Gli Stati Uniti hanno perseguito a lungo una strategia, denominata "rimlands", attorno alla periferia eurasiatica, che per definizione significa che devono percorrere distanze intercontinentali, probabilmente attraverso acque e cieli contesi, solo per arrivare sul campo di battaglia. Dobbiamo lottare per arrivare alla battaglia, come disse non molto tempo fa un comandante della U.S. Navy.
Nel corso delle fasi iniziali del coinvolgimento americano nella Seconda Guerra Mondiale, i rifornimenti di materiali e armamenti al Regno Unito (Lend-Lease) arrivavano attraverso rotte oceaniche che, un avversario più accorto, avrebbe potuto ostacolare con successo.

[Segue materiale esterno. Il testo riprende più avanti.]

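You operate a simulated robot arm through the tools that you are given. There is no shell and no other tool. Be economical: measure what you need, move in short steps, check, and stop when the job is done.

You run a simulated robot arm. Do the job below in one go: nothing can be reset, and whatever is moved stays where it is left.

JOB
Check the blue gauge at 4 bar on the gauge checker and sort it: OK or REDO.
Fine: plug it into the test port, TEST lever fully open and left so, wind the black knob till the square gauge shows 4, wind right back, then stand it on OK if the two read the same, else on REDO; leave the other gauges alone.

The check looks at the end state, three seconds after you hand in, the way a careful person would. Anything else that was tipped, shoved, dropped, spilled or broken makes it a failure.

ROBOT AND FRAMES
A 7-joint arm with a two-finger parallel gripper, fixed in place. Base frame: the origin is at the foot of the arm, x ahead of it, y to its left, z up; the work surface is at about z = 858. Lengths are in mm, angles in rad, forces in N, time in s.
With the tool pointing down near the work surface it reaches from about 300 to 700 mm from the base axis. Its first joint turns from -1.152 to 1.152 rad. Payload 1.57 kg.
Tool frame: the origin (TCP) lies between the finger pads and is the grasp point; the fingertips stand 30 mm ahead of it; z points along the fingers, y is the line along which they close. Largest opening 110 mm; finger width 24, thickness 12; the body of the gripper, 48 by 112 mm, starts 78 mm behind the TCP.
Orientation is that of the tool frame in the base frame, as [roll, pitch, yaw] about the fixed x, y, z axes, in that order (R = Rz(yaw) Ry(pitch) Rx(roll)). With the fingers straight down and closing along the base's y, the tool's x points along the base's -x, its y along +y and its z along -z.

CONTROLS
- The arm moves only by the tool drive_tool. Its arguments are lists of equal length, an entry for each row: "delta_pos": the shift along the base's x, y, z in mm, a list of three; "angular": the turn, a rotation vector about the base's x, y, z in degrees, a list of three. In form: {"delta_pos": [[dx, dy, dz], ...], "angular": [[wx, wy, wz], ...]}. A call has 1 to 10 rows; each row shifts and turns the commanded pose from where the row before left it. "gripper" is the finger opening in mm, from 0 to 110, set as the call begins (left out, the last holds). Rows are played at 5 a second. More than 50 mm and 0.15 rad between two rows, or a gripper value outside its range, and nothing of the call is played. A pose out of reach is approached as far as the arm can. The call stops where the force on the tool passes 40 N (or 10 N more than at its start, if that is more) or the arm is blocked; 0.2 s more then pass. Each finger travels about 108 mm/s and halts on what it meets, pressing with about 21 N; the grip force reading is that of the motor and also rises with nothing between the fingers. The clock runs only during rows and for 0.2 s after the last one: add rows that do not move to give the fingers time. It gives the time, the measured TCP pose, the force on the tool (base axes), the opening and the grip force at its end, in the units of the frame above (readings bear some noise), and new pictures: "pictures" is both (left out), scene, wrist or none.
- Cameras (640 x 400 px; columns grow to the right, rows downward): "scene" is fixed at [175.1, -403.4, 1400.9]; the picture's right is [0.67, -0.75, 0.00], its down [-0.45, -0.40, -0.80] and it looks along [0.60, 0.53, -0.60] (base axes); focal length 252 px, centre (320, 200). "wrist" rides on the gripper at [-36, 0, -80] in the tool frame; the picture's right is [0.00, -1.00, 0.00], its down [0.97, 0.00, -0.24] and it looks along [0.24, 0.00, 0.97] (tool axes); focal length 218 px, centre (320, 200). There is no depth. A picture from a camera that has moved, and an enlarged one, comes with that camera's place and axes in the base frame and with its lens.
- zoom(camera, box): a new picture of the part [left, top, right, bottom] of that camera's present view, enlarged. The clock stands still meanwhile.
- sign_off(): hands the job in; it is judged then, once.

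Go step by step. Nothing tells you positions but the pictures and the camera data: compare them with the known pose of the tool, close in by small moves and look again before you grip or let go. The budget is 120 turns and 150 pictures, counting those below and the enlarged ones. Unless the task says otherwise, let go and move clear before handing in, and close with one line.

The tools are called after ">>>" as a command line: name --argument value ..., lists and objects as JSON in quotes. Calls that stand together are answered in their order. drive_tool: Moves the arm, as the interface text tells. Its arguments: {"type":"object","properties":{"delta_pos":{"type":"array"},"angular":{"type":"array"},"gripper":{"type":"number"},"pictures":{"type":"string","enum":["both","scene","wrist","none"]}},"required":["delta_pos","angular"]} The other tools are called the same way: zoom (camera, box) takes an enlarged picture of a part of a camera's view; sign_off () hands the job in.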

Parliamo della creazione di bolle anti-accesso (A2/AD), ovvero mettere in atto una strategia di sistemi integrati come batterie di missili superficie-aria, batterie costiere di missili antinave, missili cruise, nonché l’impiego di unità navali di superficie e sottomarini, di forze speciali, passando per sistemi anti-satellite, EW e cyber warfare.
La strategia anti-accesso cinese trova la sua migliore sintesi nelle azioni intraprese dalle forze aeronavali di Pechino, finalizzate allo “sbarramento” di arcipelaghi, linee marittime e spazi aerei, al di fuori del territorio cinese ma sui quali la Cina avanza pretese di possesso o di sovranità.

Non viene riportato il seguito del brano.